On December 19, 2005, the Board of Directors of Zebra Technologies Corporation effectively amended the Plan to include a true-up provision on the Company match contribution. This true-up provision ensures that participants who are contributing to the Plan receive the maximum Company contribution allowed regardless of their savings strategy. True-up contributions are made during the first quarter, after the end of the Plan year. There was no effect on Plan assets related to this amendment.

Participant Accounts

Each participant’s account is credited with the participant’s contribution and allocations of the Company’s matching and discretionary profit sharing contributions and plan earnings, and charged with an allocation of administrative expenses. Allocations are based on a participant’s earnings or account balances, as defined. The benefit to which a participant is entitled is the benefit that can be provided from the participant’s vested account.

 

4


ZEBRA TECHNOLOGIES CORPORATION

PROFIT SHARING AND SAVINGS PLAN

Notes to the Financial Statements

December 31, 2006 and 2005

 

Vesting

Participant contributions and the related earnings on those contributions vest immediately. Employer matching and discretionary profit sharing contributions for all employees and related earnings vest ratably over five years based on the participant’s years of service, as follows:

 

      Percent
vested

Less than one year

   0%

One year

   20

Two years

   40

Three years

   60

Four years

   80

Five years or more

   100

Payment of Benefits

Benefits are recorded when paid. Payments of benefits are in the form of lump sum distributions.

Hardship/Withdrawals

Participants may withdraw funds from their savings contribution account after meeting certain criteria as defined in the Plan. The minimum hardship distribution is $1,000.

Loans to Participants

Loans are available to plan participants at the prime interest rate plus 1% (as published by the Wall Street Journal), under circumstances as described in the Plan. Loans to plan participants are secured by their vested balance and may not exceed the lesser of 50% of their vested balance or $50,000. Participant loans are repaid through payroll deductions and bear interest at rates ranging from 4.0% to 9.50%.

Termination of the Plan

Although the Company has not expressed any intent to terminate the Plan, it may do so at any time, subject to the provisions of ERISA. In the event of plan termination, participants would become 100% vested in their employer contributions and related earnings.

 

(2) Summary of Significant Accounting Policies

Basis of Presentation

The accompanying financial statements have been prepared on the accrual basis of accounting.

 

5


ZEBRA TECHNOLOGIES CORPORATION

PROFIT SHARING AND SAVINGS PLAN

Notes to the Financial Statements

December 31, 2006 and 2005

 

Investment Valuation and Income Recognition

Shares of registered investment companies are valued at quoted market prices, which represent the net asset value of shares held by the Plan at year-end.

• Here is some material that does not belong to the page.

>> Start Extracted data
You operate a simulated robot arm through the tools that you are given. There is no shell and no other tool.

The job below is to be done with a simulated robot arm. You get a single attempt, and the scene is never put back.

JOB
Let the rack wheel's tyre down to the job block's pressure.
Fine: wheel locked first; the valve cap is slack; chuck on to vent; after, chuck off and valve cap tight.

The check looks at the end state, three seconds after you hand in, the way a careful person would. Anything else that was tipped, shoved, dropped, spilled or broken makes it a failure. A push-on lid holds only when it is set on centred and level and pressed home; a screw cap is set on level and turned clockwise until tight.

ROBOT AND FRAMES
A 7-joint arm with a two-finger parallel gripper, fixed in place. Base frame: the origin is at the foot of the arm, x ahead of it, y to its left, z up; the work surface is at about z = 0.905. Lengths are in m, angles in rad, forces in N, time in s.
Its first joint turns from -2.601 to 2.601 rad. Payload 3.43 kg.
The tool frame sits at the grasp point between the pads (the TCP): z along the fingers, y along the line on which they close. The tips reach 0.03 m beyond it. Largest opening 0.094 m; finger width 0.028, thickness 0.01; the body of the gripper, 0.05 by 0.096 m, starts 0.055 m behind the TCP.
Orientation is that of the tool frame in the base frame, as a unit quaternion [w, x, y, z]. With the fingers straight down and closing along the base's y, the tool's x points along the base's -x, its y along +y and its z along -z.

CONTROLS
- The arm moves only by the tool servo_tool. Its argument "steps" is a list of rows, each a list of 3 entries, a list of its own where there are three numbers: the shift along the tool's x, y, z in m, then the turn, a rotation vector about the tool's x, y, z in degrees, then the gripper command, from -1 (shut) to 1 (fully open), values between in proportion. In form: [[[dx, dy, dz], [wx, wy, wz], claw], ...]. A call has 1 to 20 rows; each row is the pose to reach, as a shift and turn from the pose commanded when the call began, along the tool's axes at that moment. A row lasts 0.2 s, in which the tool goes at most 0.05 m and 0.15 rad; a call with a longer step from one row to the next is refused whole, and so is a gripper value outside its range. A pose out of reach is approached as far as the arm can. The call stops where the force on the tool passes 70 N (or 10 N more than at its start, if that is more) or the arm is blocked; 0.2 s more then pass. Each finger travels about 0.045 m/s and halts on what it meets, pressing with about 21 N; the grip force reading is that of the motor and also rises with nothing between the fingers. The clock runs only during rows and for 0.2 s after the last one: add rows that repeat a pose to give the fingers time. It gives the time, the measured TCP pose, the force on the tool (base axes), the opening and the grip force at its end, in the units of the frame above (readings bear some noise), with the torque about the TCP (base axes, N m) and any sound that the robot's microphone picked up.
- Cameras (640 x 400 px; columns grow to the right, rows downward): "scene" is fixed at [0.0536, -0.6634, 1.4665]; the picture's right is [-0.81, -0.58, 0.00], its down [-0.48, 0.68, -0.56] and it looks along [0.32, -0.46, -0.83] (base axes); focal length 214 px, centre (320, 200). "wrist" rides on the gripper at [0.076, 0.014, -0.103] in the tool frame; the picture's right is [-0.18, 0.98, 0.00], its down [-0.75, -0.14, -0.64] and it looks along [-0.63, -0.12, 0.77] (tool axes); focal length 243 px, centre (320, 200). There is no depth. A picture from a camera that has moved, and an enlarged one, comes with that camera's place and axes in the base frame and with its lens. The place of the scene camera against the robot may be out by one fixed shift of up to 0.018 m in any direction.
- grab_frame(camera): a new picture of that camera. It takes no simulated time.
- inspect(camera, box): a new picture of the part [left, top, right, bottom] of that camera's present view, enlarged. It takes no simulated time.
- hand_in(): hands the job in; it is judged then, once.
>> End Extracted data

The fair value of participation units in the common collective trust fund is based on quoted redemptive value on the last business day of the Plan year. The Company’s common stock is valued at its quoted market price. Participant loans are valued at their outstanding principal balance, which approximates fair value. Purchases and sales of securities are recorded on a trade-date basis. The cost of investments is determined on an average cost basis. Dividends are recorded on the ex-dividend date.

Use of Estimates

The preparation of financial statements in conformity with U.S. generally accepted accounting principles requires management to make estimates and assumptions that affect the reported amounts of net assets available for benefits and changes in net assets available for benefits and accompanying notes. Actual results could differ from those estimates.

Reclassifications

The investment in the common collective trust fund for 2005 has been reclassified to fit the 2006 presentation.

 

(3) Income Taxes

The Plan has received a determination letter from the Internal Revenue Service dated September 11, 2002, stating that the Plan is qualified under Section 401(a) of the Internal Revenue Code (the Code) and, therefore, the related trust is exempt from taxation. Subsequent to this determination by the Internal Revenue Service, the Plan was amended. Once qualified, the Plan is required to operate in conformity with the Code to maintain its qualification. The Plan administrator will take necessary steps to maintain the Plan’s tax-qualified status.

 

(4) Administrative Expenses

Amounts forfeited by participants are used to offset administrative expenses of the Plan. To the extent administrative expenses exceed forfeitures such expenses are paid by the Company. The Company paid no expenses for the years ended December 31, 2006 and 2005. The forfeiture balance as of December 31, 2006 totaled $480,040; the forfeiture balance as of December 31, 2005 was $400,524.

 

6


ZEBRA TECHNOLOGIES CORPORATION

PROFIT SHARING AND SAVINGS PLAN

Notes to the Financial Statements

December 31, 2006 and 2005

 

(5) Investments

The following table presents the fair value of individual investments that represent 5% or more of the Plan’s net assets at December 31, 2006 and 2005:

 

                 2006                           2005            

American Europacific Growth Fund

   $  6,401,855   $        *        

Pimco Total Return Institutional Fund

       7,652,596       7,280,996

T. Rowe Price International Discovery

       5,602,118     *

T. Rowe Price Growth Stock Fund

       9,862,198       8,569,965

T. Rowe Price Prime Reserve Fund

       8,008,983       8,113,950

Royce Opportunity Fund

       8,382,219       7,000,304

T. Rowe Price Dividend Growth Fund

     15,828,958     14,258,775

T. Rowe Price Equity Index Trust

       6,254,558       6,265,168

Zebra Technologies Corporation Common Stock

       5,016,166       6,063,469

 

  * Asset does not exceed 5% of Plan’s net assets at December 31, 2005.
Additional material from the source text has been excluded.